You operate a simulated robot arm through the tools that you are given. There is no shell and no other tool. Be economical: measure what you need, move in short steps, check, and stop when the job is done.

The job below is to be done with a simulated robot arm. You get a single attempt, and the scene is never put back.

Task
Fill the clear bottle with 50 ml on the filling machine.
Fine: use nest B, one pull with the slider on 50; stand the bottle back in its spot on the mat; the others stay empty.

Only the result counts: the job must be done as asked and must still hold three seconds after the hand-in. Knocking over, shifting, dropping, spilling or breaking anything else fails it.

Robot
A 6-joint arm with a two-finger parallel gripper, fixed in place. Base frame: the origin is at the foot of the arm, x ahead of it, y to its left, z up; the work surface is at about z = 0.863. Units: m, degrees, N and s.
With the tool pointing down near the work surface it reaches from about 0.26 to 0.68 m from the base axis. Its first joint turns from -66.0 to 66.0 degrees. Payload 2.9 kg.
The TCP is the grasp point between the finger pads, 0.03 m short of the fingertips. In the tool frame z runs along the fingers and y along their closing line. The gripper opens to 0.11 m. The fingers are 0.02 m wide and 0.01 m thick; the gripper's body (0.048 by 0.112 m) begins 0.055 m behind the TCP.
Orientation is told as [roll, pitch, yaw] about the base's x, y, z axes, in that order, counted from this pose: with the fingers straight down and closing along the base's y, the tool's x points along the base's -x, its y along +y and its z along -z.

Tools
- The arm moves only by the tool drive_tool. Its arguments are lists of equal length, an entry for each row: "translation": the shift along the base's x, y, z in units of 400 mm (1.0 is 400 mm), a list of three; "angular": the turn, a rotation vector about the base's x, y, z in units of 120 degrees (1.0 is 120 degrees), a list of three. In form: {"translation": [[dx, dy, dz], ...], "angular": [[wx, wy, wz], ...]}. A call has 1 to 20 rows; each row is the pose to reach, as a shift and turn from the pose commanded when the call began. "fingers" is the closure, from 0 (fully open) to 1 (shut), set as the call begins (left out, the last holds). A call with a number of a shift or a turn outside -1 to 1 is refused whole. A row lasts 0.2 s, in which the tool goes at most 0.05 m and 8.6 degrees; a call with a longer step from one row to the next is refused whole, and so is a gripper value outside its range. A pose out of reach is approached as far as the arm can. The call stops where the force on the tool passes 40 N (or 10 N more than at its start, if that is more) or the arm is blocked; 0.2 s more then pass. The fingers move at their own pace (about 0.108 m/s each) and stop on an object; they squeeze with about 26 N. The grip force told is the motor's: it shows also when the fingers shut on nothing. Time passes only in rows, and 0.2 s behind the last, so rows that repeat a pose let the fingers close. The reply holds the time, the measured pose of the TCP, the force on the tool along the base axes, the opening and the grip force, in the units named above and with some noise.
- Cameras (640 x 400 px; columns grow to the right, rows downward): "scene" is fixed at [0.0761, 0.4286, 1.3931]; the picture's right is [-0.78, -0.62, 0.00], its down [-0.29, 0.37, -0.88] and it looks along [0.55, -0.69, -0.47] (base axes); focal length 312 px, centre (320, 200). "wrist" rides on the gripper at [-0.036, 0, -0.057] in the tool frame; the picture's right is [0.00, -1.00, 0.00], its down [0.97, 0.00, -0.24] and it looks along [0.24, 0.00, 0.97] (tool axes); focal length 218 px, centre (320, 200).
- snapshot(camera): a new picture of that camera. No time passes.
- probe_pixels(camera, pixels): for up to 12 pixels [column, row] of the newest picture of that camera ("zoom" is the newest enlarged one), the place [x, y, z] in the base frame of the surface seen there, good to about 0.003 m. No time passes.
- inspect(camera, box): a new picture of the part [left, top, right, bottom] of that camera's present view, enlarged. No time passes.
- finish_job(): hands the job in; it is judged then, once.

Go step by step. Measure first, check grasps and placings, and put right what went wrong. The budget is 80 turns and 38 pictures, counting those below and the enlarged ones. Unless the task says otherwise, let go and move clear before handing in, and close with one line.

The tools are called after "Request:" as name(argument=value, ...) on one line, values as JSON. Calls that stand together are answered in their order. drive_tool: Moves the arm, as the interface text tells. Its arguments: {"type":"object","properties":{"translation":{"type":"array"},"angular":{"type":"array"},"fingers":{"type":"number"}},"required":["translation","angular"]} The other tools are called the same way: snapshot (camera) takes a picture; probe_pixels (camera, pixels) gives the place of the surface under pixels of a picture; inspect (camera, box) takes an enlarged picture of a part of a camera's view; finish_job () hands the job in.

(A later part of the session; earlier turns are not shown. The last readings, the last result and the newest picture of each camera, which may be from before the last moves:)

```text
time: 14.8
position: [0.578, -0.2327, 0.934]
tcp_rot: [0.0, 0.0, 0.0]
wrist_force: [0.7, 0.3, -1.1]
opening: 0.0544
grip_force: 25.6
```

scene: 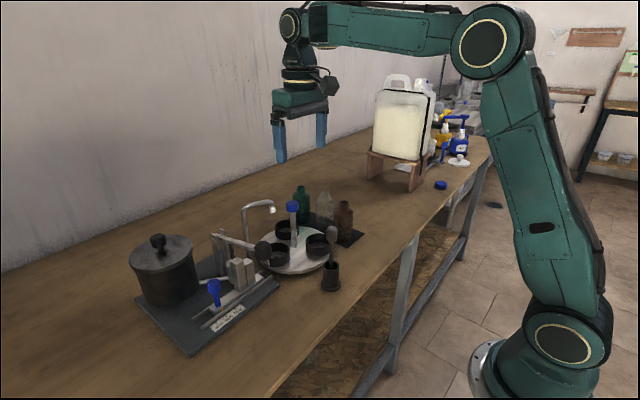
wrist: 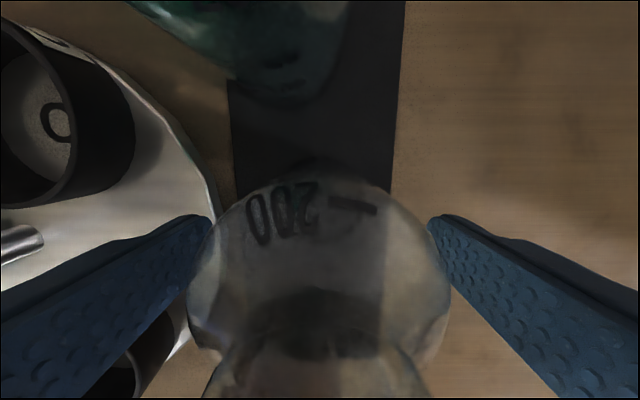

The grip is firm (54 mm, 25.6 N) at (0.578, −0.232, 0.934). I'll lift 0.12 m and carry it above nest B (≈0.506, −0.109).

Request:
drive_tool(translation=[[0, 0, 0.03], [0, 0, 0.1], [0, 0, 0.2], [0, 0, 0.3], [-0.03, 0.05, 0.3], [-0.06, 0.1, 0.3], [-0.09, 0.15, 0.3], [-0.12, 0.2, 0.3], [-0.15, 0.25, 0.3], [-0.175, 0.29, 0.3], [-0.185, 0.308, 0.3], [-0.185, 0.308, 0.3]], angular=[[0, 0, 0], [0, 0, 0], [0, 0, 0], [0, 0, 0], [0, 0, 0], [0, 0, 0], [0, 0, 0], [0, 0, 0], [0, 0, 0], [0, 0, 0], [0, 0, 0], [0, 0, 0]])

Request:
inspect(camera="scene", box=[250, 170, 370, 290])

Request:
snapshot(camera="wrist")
_ _ _ _ _
• Written exercise: Which lines above contain "bottle"? Show each of them.

• Output of the exercise:
Fill the clear bottle with 50 ml on the filling machine.
Fine: use nest B, one pull with the slider on 50; stand the bottle back in its spot on the mat; the others stay empty.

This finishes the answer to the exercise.